## What is needed:
Type the excerpted passage over again with no edits.

## Given data:
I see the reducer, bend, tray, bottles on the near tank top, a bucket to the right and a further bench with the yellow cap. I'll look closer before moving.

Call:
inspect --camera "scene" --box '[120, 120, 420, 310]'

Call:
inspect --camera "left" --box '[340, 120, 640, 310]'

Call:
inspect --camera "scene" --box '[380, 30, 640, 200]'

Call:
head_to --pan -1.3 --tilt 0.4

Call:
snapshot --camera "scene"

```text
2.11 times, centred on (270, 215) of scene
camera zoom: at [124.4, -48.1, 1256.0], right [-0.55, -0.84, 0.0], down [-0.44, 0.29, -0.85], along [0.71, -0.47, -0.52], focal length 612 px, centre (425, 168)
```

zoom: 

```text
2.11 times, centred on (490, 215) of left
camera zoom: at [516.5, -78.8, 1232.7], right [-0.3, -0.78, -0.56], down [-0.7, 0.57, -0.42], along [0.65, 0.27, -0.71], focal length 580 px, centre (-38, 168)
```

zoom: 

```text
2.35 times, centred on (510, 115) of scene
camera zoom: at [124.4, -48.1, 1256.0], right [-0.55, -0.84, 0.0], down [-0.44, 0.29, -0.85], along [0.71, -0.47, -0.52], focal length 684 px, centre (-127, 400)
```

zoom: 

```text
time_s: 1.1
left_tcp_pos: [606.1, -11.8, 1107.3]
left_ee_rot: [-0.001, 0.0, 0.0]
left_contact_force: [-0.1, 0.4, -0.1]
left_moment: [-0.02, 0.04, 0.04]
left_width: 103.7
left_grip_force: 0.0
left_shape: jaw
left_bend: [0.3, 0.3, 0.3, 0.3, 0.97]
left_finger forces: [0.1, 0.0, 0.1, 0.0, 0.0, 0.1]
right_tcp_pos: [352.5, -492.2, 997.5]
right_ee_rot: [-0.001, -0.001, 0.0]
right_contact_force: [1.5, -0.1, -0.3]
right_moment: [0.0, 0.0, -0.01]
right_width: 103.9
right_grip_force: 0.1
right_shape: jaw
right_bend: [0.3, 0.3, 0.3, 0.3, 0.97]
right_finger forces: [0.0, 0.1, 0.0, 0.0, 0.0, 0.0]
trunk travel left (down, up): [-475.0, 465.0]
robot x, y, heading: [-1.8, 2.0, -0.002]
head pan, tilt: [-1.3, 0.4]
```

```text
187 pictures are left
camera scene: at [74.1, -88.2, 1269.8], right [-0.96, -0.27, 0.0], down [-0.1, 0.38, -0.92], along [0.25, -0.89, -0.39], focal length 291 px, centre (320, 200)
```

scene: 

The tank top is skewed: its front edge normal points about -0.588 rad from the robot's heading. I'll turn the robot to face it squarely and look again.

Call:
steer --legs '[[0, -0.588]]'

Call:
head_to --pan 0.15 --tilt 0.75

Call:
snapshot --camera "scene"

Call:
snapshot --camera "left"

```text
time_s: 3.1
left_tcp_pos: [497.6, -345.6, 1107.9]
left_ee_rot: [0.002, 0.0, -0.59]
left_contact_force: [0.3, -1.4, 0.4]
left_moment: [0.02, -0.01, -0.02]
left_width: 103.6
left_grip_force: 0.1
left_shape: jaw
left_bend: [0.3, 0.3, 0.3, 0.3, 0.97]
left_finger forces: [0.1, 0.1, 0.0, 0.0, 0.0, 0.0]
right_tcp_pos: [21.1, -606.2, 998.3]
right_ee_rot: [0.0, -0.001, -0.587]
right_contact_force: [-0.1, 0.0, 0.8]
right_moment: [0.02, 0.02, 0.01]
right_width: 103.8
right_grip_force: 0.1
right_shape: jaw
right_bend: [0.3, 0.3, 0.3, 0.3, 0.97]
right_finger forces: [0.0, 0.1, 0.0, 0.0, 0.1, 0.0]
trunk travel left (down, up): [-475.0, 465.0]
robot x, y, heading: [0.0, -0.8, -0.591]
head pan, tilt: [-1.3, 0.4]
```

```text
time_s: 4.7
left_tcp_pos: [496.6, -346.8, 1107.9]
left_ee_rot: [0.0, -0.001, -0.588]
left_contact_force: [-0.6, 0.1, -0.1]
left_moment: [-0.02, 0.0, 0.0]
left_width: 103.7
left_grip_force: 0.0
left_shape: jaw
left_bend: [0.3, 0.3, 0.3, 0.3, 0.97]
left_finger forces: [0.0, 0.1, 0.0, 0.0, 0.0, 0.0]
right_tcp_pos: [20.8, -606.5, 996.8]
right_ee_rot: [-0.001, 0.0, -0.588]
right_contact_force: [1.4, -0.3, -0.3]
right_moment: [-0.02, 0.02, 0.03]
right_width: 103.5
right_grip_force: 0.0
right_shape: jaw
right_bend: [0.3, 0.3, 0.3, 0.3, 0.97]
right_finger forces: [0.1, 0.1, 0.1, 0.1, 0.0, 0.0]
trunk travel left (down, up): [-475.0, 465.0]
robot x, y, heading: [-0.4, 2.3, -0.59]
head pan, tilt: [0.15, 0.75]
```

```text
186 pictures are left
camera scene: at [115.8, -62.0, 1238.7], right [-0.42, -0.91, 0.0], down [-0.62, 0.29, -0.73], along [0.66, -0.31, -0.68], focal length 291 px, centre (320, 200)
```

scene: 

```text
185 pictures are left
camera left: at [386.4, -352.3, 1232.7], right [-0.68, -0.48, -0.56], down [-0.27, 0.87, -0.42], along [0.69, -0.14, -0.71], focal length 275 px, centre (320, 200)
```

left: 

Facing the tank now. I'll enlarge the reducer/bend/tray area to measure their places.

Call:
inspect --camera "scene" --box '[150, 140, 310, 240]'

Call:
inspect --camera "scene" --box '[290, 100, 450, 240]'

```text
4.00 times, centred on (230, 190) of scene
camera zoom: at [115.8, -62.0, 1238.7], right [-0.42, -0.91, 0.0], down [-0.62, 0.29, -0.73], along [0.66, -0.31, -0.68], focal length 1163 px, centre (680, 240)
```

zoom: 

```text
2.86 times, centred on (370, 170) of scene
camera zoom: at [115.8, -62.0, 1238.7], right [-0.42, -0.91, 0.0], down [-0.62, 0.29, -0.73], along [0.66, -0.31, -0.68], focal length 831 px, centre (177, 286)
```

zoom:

## Excerpted passage:
Giovagnoli: democrazia e cristianesimo sono dalla parte degli esseri umani

In occasione dell’odierna Giornata Internazionale della Democrazia, lo storico si sofferma sul significato di un valore fondamentale fortemente messo a rischio. “È in gioco il riconoscimento della dignità di tutti”

 Francesca Sabatinelli – Città del Vaticano

“Se guardiamo a molti Paesi del mondo di oggi, la democrazia non è necessariamente la soluzione perfetta per ogni cosa”. Papa Leone XIV lo indica nell’intervista rilasciata a Elise Ann Allen per il libro libro “León XIV: ciudadano del mundo, misionero del siglo XXI”, in uscita il 18 settembre e di cui ieri, 14 settembre, sono stati pubblicati, da Crux ed El Comercio, alcuni estratti. Prevost sottolinea a questo proposito, e in relazione alla vita della Chiesa, la necessità che si preservi il concetto della “sinodalità”, necessaria “per andare avanti insieme”. Concetti espressi alla vigilia dell’odierna Giornata Internazionale della Democrazia, proclamata dall’Assemblea Generale delle Nazioni Unite nel 2007, con la convinzione della necessità di doversi fermare ogni anno a riflettere sullo stato di salute della democrazia nel mondo, che oggi appare quanto mai essere una irraggiungibile aspirazione.

 “I segnali d’allarme non sono stati ascoltati – spiega Agostino Giovagnoli, storico, professore emerito all'Università Cattolica del Sacro Cuore a Milano – e ora individualismo, neoliberismo, populismo e sovranismo, stanno erodendo la democrazia”

Ascolta l'intervista con Agostino Giovagnoli

Professor Giovagnoli, l’allarme che viene espresso ripetutamente, da più parti, riguarda i rischi che la democrazia corre, in Europa e non solo. Più volte sono stati denunciati segnali di derive autoritarie e violente. Segnali che nel tempo sono stati forse sottovalutati. Cosa raccoglie oggi il mondo?

## Task output:
Giovagnoli: democrazia e cristianesimo sono dalla parte degli esseri umani

In occasione dell’odierna Giornata Internazionale della Democrazia, lo storico si sofferma sul significato di un valore fondamentale fortemente messo a rischio. “È in gioco il riconoscimento della dignità di tutti”

 Francesca Sabatinelli – Città del Vaticano

“Se guardiamo a molti Paesi del mondo di oggi, la democrazia non è necessariamente la soluzione perfetta per ogni cosa”. Papa Leone XIV lo indica nell’intervista rilasciata a Elise Ann Allen per il libro libro “León XIV: ciudadano del mundo, misionero del siglo XXI”, in uscita il 18 settembre e di cui ieri, 14 settembre, sono stati pubblicati, da Crux ed El Comercio, alcuni estratti. Prevost sottolinea a questo proposito, e in relazione alla vita della Chiesa, la necessità che si preservi il concetto della “sinodalità”, necessaria “per andare avanti insieme”. Concetti espressi alla vigilia dell’odierna Giornata Internazionale della Democrazia, proclamata dall’Assemblea Generale delle Nazioni Unite nel 2007, con la convinzione della necessità di doversi fermare ogni anno a riflettere sullo stato di salute della democrazia nel mondo, che oggi appare quanto mai essere una irraggiungibile aspirazione.

 “I segnali d’allarme non sono stati ascoltati – spiega Agostino Giovagnoli, storico, professore emerito all'Università Cattolica del Sacro Cuore a Milano – e ora individualismo, neoliberismo, populismo e sovranismo, stanno erodendo la democrazia”

Ascolta l'intervista con Agostino Giovagnoli

Professor Giovagnoli, l’allarme che viene espresso ripetutamente, da più parti, riguarda i rischi che la democrazia corre, in Europa e non solo. Più volte sono stati denunciati segnali di derive autoritarie e violente. Segnali che nel tempo sono stati forse sottovalutati. Cosa raccoglie oggi il mondo?